Short problem - Go through the listing below and list every line with "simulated".

Source data -
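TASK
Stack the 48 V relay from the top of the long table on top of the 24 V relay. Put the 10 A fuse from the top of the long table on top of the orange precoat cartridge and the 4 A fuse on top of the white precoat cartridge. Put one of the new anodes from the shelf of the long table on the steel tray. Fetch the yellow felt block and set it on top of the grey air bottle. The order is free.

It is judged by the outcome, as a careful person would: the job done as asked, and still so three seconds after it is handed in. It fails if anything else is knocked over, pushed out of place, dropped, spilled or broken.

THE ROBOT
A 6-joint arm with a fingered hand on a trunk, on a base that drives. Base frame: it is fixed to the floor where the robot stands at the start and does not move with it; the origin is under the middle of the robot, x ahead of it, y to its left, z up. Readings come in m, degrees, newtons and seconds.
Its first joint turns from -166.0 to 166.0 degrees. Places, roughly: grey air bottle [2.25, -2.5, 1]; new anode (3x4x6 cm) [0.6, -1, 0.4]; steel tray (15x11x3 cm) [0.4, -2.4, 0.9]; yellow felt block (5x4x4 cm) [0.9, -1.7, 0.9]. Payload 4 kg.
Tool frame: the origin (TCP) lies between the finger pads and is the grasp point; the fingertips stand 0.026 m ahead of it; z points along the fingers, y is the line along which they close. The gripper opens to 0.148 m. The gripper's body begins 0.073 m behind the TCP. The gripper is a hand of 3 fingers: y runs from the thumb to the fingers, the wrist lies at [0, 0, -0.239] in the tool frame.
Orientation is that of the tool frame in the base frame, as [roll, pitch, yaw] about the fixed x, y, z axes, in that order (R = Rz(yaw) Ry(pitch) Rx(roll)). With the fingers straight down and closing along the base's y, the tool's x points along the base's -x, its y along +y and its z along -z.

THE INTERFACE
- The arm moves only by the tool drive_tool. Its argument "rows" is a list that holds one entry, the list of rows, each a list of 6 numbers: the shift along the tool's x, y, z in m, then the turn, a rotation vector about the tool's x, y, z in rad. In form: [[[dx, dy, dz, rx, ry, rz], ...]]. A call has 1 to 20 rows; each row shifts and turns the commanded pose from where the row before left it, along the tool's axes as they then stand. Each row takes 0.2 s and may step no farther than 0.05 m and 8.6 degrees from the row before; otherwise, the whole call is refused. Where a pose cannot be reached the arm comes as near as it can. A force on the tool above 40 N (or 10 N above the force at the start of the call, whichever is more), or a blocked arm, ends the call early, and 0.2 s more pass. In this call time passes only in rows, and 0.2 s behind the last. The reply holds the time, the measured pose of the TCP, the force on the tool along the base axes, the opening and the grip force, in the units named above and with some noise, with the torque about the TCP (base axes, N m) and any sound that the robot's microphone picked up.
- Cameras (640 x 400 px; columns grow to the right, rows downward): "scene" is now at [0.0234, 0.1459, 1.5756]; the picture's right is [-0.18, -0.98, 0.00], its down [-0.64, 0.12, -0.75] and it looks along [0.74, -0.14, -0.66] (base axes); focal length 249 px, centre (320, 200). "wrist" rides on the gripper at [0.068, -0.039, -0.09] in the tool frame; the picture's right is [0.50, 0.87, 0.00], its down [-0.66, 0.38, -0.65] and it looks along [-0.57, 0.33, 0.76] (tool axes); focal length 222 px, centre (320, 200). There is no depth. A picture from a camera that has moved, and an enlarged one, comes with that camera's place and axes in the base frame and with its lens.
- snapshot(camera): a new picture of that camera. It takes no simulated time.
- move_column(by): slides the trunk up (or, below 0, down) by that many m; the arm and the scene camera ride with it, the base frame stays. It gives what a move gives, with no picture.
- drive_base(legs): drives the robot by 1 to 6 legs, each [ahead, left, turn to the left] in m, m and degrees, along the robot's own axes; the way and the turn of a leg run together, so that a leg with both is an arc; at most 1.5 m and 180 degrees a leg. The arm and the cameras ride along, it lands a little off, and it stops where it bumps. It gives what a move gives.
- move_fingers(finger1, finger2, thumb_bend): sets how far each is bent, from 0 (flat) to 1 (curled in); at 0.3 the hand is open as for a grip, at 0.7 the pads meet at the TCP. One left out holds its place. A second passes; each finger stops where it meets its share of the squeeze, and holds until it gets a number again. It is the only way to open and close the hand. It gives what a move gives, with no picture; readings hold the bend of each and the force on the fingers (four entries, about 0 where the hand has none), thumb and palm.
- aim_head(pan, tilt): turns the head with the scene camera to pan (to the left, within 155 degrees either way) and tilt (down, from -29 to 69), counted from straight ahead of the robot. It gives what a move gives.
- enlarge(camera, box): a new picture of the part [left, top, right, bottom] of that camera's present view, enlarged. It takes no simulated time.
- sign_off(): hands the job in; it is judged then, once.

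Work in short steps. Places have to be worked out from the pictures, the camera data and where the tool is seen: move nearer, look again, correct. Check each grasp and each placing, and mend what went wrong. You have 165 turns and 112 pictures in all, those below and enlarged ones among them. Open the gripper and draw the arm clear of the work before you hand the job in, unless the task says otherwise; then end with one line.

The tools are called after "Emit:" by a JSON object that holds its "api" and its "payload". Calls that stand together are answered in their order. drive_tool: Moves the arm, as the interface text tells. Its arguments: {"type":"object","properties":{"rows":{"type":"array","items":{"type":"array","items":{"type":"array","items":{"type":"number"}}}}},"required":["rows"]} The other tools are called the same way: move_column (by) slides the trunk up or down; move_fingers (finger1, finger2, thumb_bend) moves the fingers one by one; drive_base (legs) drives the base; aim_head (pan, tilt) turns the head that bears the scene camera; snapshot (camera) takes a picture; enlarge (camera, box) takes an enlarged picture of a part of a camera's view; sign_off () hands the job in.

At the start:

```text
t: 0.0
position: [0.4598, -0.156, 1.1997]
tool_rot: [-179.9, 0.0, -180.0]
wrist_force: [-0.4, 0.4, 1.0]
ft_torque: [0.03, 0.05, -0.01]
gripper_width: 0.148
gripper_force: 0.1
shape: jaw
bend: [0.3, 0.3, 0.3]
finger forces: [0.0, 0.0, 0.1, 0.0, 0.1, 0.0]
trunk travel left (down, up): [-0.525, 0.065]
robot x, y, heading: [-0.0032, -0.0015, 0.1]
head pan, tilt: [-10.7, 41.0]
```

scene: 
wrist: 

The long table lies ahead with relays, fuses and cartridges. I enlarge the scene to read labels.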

Solution to the problem -
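- snapshot(camera): a new picture of that camera. It takes no simulated time.
- enlarge(camera, box): a new picture of the part [left, top, right, bottom] of that camera's present view, enlarged. It takes no simulated time.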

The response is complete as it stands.